The lawsuit lands amid growing government scrutiny of the fire apparatus industry. In April 2025, U.S. Senators Elizabeth Warren and Jim Banks opened an inquiry into private equity roll-ups of fire truck manufacturers, and the International Association of Fire Fighters has urged the FTC and Department of Justice to investigate, with its president testifying before a Senate subcommittee in September 2025 that manufacturers had "rigged the game." Reporting by The New York Times and others has documented soaring prices and shrinking fleets — including more than 100 of the Los Angeles Fire Department's 183 fire trucks being out of service when the January 2025 wildfires broke out.
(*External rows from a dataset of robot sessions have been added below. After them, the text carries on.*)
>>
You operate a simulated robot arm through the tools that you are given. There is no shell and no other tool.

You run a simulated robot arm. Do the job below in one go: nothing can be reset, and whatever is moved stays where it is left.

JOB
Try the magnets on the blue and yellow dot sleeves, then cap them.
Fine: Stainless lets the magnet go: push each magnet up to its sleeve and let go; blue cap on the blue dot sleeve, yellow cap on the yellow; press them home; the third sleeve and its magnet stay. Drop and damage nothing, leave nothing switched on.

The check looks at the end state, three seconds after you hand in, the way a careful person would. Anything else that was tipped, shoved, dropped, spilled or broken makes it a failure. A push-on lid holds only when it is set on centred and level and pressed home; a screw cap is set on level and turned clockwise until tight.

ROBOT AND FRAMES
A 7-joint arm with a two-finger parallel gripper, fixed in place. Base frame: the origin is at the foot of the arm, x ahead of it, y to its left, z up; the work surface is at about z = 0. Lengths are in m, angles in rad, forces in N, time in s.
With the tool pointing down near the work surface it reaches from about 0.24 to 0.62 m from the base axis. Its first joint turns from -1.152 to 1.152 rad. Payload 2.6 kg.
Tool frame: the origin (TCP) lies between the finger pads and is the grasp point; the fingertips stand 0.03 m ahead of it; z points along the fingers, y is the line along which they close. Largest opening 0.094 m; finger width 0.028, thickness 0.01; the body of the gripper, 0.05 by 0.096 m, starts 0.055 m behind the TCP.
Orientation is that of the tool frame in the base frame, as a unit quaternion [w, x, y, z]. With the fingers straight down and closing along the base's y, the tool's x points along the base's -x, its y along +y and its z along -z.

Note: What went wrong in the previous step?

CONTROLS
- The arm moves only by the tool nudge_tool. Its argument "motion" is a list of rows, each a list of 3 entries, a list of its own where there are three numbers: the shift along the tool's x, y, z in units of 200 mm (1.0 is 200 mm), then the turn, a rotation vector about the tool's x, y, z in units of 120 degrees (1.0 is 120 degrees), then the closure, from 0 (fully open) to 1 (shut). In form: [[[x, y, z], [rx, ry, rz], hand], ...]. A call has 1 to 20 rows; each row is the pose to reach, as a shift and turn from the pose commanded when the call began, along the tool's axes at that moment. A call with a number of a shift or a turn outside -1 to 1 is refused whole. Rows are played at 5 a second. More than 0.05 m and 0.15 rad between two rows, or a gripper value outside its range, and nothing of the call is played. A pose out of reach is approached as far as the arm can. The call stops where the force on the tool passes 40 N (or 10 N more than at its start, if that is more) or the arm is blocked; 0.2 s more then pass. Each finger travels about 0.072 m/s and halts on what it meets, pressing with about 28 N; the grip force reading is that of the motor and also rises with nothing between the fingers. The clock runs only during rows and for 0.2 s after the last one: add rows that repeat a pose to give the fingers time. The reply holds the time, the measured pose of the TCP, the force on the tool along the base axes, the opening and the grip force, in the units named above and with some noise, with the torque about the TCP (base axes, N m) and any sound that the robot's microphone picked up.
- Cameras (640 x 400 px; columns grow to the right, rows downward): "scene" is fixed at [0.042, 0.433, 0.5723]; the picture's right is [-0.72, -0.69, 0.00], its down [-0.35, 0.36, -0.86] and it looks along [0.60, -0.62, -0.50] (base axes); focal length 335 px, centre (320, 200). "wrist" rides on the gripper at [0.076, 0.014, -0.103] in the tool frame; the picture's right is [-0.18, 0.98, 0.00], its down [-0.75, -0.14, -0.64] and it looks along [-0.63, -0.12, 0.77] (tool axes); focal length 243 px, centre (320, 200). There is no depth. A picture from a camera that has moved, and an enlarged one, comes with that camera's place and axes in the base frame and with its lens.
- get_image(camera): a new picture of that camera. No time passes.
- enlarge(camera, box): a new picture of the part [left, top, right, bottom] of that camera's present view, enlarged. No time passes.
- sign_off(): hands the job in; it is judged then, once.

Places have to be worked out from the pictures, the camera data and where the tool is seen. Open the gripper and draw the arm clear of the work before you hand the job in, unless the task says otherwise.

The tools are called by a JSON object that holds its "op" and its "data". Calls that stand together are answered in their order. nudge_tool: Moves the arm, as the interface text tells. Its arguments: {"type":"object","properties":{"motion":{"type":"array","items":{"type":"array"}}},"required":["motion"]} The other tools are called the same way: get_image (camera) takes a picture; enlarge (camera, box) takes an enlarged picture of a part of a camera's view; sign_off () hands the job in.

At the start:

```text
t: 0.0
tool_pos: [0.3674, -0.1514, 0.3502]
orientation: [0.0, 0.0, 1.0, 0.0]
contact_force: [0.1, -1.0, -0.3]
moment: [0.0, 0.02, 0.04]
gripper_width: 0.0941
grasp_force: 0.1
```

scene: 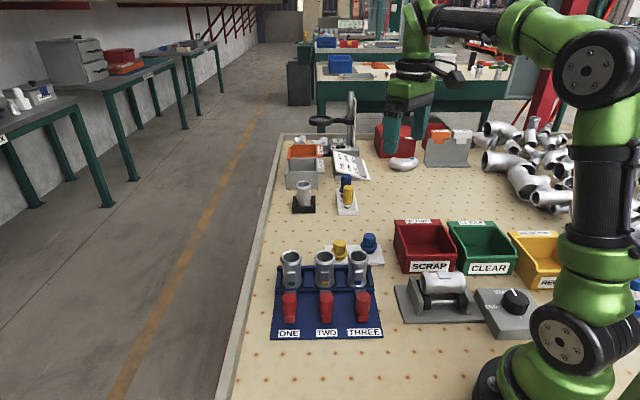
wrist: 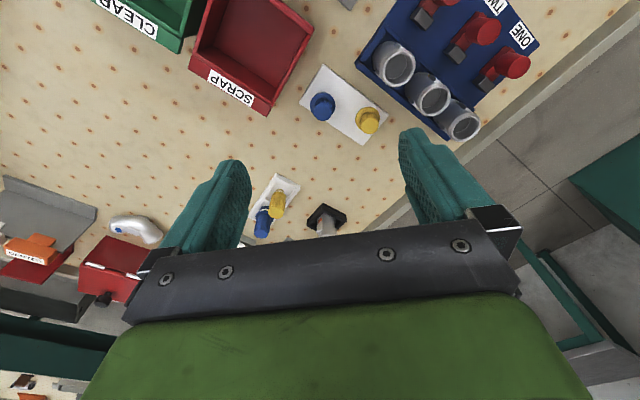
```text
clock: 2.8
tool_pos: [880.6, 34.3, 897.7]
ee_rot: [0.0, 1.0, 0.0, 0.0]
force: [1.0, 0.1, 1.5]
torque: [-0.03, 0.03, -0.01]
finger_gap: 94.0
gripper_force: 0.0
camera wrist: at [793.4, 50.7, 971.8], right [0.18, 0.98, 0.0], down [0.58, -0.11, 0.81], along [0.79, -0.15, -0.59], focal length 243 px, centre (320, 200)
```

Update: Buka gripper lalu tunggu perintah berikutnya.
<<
The case also fits a broader wave of antitrust class actions over alleged price coordination in everyday markets, including the Ace Hardware price-fixing class action over allegedly coordinated retail prices, the Lucky Strike bowling monopoly class action over an alleged roll-up of U.S. bowling alleys, and the Vail Resorts & Alterra lift ticket antitrust class action. Like those cases, this one asks whether consolidation and information sharing eliminated the competition that keeps prices in check — here, for equipment communities depend on in life-or-death emergencies.

What Happens Next?

The defendants will respond to the complaint, likely with motions to dismiss, and the court will decide whether the claims can proceed. If they do, the case would move into discovery, and Leominster would at some point ask the court to certify a class of similarly situated purchasers. Antitrust cases of this scale routinely take years, and the complaint could be amended, consolidated with similar cases, narrowed, or resolved along the way.

OpenClassActions.com will continue watching the case for major updates, including motions to dismiss, class certification activity, any parallel government enforcement action, settlement talks, or any future claim form.

Frequently Asked Questions

Is there a fire truck price-fixing settlement yet?

No. This is a proposed class action lawsuit. There is no settlement, no fund, and no claim form. The defendants have not been found liable just because a lawsuit was filed.

What does the lawsuit allege?

According to the complaint, REV Group, Oshkosh/Pierce, and Rosenbauer — allegedly controlling 70–80% of the U.S. fire truck market — conspired to restrict production and raise prices, exchanging confidential pricing and output data through members-only FAMA statistical reports and meetings. Prices allegedly doubled while delivery backlogs stretched to three or four years. The allegations are unproven.

Who could be part of the class?

Leominster sues on behalf of itself and others similarly situated — generally public purchasers like cities and fire departments that bought fire trucks at allegedly inflated prices. No class has been certified, so the definition is not final.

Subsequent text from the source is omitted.